RECORDED INFORMATION:

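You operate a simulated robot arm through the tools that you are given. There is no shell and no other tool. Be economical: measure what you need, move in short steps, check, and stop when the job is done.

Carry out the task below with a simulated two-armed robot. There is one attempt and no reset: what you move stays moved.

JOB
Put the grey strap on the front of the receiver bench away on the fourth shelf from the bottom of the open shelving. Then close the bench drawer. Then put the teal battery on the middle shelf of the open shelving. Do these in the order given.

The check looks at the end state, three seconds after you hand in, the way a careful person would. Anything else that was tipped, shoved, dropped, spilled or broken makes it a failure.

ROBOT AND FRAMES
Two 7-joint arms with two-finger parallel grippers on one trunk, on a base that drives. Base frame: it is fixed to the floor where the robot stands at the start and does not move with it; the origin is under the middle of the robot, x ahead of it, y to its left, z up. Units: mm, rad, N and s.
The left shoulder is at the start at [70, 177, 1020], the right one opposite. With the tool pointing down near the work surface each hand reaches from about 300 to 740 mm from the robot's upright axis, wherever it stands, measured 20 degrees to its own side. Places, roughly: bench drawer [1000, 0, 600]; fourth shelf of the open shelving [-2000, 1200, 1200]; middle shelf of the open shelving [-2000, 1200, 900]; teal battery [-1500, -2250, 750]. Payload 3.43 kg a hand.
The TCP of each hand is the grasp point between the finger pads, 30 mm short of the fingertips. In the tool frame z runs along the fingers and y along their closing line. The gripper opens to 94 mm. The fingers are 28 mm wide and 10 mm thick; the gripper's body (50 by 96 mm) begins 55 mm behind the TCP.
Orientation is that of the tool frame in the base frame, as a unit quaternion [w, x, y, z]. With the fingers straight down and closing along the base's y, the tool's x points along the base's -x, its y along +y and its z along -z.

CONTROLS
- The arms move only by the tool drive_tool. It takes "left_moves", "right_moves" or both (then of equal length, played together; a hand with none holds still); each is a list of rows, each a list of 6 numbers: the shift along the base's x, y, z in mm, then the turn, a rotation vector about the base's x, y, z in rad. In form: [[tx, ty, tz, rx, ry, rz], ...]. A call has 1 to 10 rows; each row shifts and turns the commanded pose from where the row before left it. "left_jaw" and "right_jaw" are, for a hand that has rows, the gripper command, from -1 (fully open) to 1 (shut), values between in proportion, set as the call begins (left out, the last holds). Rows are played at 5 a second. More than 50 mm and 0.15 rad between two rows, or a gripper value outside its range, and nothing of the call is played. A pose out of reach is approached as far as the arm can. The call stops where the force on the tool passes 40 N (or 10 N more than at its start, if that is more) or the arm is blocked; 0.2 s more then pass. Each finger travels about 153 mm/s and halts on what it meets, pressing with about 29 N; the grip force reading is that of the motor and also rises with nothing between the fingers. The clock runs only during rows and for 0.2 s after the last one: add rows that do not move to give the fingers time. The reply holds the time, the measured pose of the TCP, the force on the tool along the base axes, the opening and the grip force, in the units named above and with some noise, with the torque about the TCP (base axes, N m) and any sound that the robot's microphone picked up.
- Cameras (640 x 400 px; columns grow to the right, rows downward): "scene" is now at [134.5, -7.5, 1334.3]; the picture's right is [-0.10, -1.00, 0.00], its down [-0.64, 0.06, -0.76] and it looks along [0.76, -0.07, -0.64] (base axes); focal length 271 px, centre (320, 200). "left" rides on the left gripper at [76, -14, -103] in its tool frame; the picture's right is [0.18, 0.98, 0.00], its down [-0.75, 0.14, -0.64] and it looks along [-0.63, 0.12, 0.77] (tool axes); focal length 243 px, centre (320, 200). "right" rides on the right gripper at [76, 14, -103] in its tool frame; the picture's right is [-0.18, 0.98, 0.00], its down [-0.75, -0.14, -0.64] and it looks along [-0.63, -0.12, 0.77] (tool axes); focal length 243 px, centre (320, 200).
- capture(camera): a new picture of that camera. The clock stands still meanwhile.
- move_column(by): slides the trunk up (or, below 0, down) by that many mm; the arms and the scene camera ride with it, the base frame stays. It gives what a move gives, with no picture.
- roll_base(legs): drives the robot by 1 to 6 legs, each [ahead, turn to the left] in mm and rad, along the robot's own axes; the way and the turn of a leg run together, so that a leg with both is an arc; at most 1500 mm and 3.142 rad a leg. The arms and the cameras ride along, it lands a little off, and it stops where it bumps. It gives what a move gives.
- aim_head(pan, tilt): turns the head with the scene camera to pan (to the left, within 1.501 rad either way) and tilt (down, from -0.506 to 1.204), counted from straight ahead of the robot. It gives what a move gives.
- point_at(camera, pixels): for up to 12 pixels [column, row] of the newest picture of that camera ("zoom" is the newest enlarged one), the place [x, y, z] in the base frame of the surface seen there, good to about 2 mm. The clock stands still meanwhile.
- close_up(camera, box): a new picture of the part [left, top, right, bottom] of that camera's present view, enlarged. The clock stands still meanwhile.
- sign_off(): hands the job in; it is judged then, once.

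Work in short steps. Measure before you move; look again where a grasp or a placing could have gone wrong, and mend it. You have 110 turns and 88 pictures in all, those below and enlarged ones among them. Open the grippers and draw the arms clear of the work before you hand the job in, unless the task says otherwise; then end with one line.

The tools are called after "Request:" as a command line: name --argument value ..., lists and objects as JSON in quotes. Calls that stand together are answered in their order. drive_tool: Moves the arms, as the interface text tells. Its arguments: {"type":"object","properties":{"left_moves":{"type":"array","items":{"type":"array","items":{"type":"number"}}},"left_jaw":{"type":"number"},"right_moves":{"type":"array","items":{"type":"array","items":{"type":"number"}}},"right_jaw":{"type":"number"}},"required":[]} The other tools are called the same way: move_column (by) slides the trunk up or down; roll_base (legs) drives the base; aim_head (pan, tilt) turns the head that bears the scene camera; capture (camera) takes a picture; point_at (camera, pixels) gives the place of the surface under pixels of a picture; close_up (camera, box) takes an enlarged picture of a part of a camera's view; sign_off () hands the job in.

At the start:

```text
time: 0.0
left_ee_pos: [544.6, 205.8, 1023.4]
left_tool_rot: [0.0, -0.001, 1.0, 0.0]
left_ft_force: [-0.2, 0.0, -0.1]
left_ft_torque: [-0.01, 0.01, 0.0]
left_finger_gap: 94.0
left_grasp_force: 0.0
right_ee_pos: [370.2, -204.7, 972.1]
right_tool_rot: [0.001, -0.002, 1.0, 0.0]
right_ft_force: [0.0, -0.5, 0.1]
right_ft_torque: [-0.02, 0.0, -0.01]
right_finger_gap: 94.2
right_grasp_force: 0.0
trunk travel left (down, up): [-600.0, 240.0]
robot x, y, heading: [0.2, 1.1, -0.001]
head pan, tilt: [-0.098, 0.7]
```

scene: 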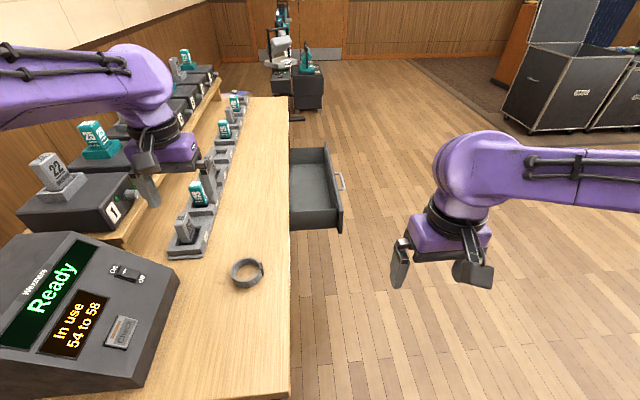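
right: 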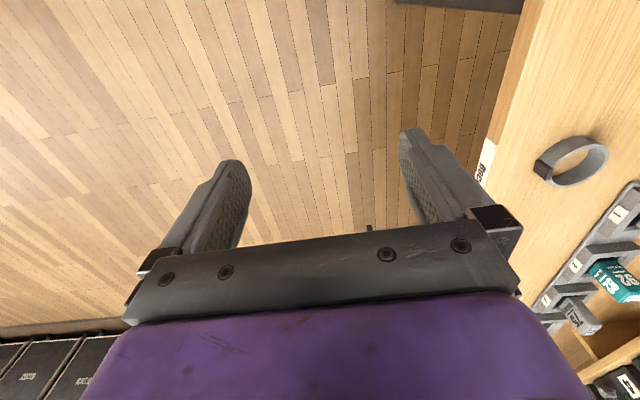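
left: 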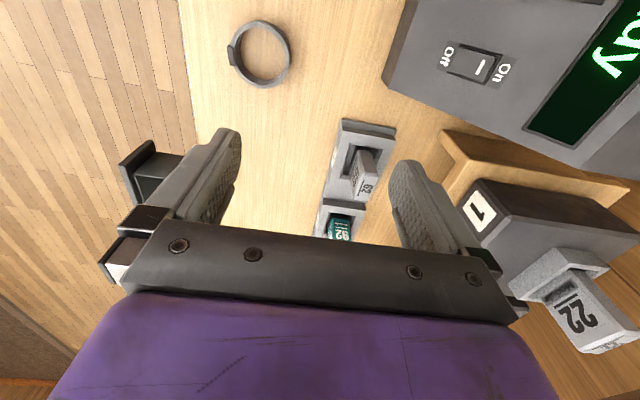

PROBLEM TO SOLVE: Track down every line of the material containing the string "simulated", and copy it.

THE RESULT:
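You operate a simulated robot arm through the tools that you are given. There is no shell and no other tool. Be economical: measure what you need, move in short steps, check, and stop when the job is done.
Carry out the task below with a simulated two-armed robot. There is one attempt and no reset: what you move stays moved.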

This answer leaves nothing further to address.